Listening Skills
We can all do better
Back in Uni, I trained as a peer counselor. By far the biggest part of the training was on listening (active listening). It was hugely impactful for me and was probably the biggest thing I took away from school. No class or major ever changed me as profoundly as that volunteer work and the cultivation of listening.
I’m an introvert, so naturally set up to be the receiver. But keeping focus and actively processing what I’m hearing still requires that I do things I am not always inclined to do.
Put down the device. Stop looking at a screen.
Stop planning the rest of the day, the week.
I have a touch of ADHD, so sometimes I will need a fidget. Or to pace (if on the phone). I sometimes have to restrain my brain from flipping into “GO” mode. Learning to “read the room” and know what is being asked of you is also a skill that has to be cultivated (at least for me).
Someone recently mentioned to me that men are terrible listeners. This is the sort of lazy, broad generalization that a literalist like me can hardly ignore. BUT! There is a kernel of real truth there. Many, if not most, men are not great listeners.
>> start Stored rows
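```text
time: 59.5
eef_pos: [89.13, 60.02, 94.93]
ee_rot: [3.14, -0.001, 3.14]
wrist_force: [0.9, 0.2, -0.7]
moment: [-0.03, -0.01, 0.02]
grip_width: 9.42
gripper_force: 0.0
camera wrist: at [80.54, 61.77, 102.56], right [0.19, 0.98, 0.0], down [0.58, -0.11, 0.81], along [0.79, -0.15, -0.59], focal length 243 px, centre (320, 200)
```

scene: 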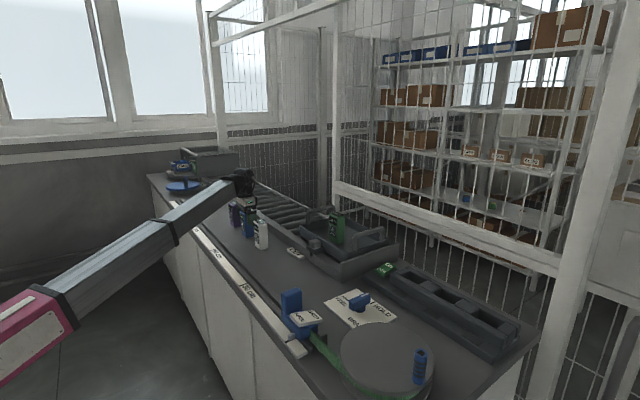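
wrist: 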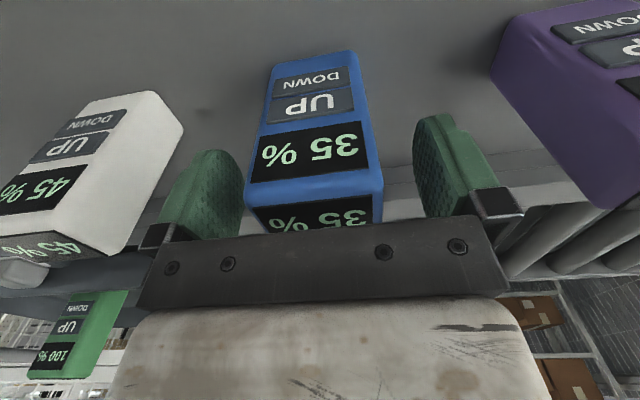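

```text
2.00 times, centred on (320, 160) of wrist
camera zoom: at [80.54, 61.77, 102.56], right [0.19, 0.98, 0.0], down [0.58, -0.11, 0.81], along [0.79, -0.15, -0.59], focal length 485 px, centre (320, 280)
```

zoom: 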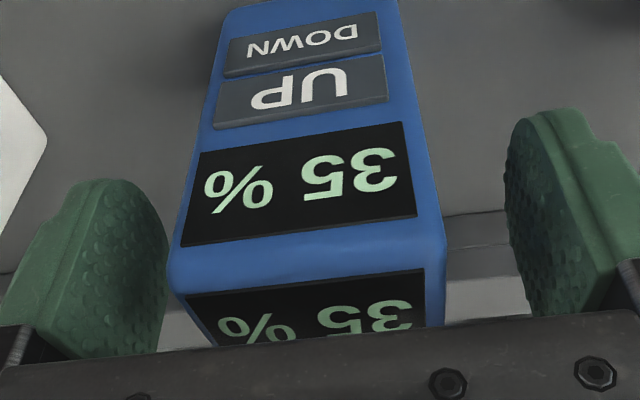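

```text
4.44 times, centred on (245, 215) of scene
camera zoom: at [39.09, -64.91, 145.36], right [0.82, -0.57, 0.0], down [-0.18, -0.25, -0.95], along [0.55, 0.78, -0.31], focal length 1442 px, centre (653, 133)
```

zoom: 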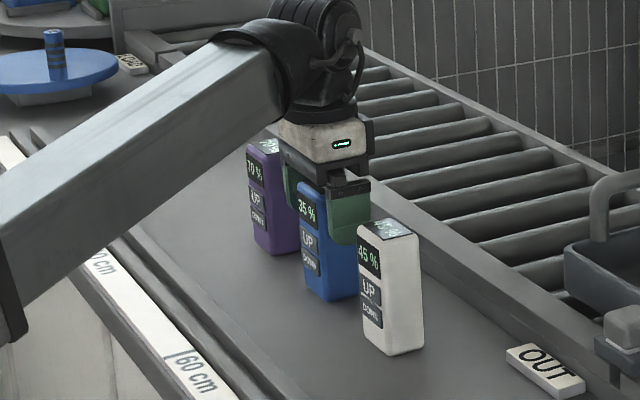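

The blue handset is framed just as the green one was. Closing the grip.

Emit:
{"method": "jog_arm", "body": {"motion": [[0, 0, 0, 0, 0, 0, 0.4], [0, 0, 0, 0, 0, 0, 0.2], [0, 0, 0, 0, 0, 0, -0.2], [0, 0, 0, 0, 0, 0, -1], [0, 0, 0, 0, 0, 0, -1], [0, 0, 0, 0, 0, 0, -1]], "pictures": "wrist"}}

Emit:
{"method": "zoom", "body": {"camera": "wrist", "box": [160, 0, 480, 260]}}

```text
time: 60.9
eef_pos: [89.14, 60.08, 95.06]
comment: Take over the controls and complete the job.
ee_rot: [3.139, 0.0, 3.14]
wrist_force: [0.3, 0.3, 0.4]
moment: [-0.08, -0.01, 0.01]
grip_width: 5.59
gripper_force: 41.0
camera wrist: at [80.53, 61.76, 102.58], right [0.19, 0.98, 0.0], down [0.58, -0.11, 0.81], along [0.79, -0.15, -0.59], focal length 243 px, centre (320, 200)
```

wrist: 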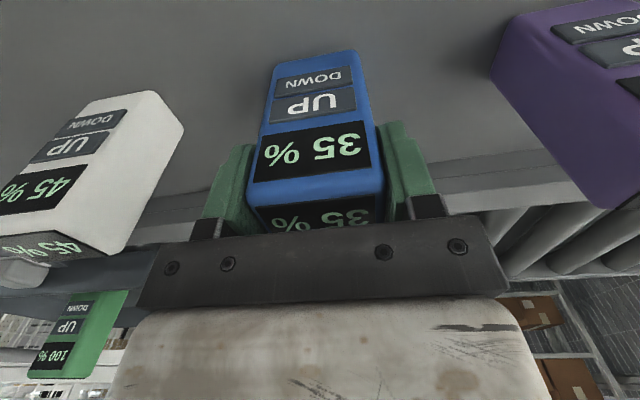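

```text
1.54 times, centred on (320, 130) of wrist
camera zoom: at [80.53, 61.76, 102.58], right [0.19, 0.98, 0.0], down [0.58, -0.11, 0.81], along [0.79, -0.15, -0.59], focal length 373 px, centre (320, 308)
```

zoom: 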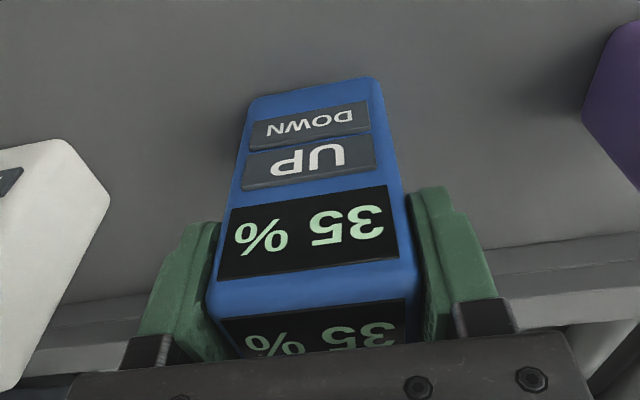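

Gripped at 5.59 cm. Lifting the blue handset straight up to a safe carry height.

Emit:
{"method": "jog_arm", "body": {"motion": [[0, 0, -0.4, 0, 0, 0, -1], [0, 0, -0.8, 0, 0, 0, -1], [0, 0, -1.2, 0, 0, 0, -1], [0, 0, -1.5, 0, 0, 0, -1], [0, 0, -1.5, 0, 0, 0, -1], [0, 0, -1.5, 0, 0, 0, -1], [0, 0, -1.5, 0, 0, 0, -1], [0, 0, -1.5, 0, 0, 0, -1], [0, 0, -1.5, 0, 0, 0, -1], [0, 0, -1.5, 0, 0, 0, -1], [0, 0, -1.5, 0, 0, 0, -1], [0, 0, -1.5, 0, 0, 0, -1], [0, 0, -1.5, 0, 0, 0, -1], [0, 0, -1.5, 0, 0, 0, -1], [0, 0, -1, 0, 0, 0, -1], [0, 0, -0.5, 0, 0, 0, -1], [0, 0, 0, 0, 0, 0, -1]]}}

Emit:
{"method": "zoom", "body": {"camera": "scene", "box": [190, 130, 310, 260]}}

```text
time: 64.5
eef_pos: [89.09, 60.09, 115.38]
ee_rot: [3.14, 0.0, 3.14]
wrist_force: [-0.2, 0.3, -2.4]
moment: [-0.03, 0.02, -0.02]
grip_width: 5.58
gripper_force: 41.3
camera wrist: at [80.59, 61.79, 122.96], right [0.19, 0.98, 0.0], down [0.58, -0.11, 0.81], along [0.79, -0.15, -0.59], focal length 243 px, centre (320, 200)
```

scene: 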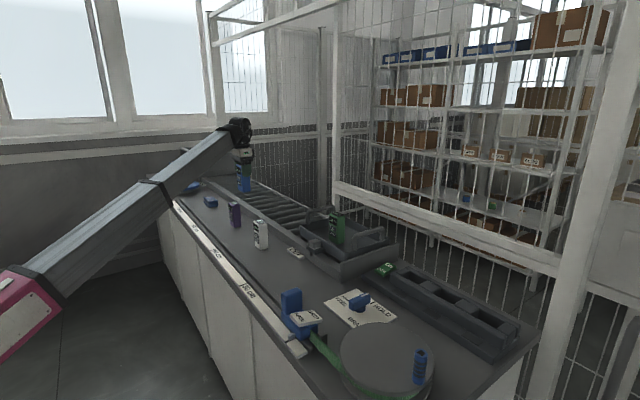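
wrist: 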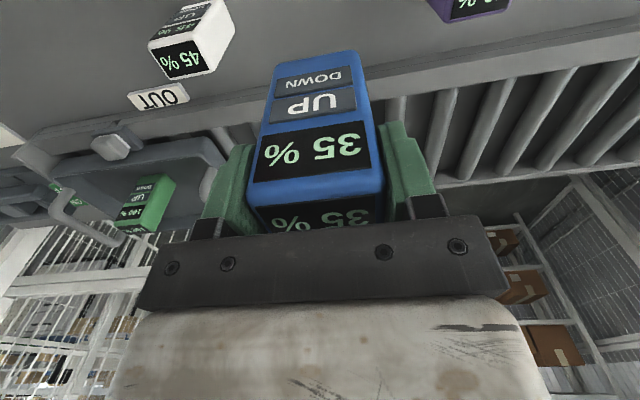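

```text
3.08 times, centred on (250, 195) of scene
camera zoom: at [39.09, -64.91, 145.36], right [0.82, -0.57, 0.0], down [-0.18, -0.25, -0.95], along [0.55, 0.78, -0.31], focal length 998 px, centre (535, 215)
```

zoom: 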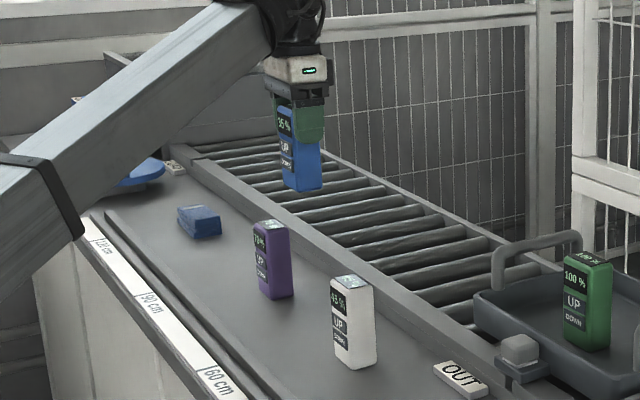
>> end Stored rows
But the reasons vary so broadly that I don’t think it’s particularly useful.
Here is what I’ve learned over the years. Not that I am always a great listener. But at least I now recognize the ways I (and perhaps all of us) sometimes fail to listen. And how we can do better.
Patience. Real listening is going to take your time. That is biggest gift you are giving. Understand when someone you care about needs your time and accept that.
Attention. Real listening means focusing in a way that our modern multi-tasking, multi-input lifestyles does not encourage. This is the second biggest gift you are giving.
Confirmation. Check that you are actually hearing what is being communicated. It’s shocking how often you can hear the literal words and take away the wrong meaning. Check in.
Restraint. 90% of the time you are not being asked to solve their issue. This is what trips up a lot of men because we are programmed to fix things. This is my daily struggle because 90% of my day is about fixing things. It’s easy to miss the 10%.
If you’re the one talking, needing a listener, there a couple of things you can do to set both of you up for a richer interaction. First, make sure your listener knows that this will take time and ask for it. Sometimes the listener really doesn’t have the time to give at that moment (have to get the kids, for example). Second, set expectations. Do you just need to vent? Need feedback? Want helps solving a problem? Third, choose your audience wisely. Need to vent about emotional drama at work. That might not be for your partner, but for that friend who gets it.
That said, listening, really listening, is an increasingly rare gift you can offer. You might be shocked to see how seldom it is actually done.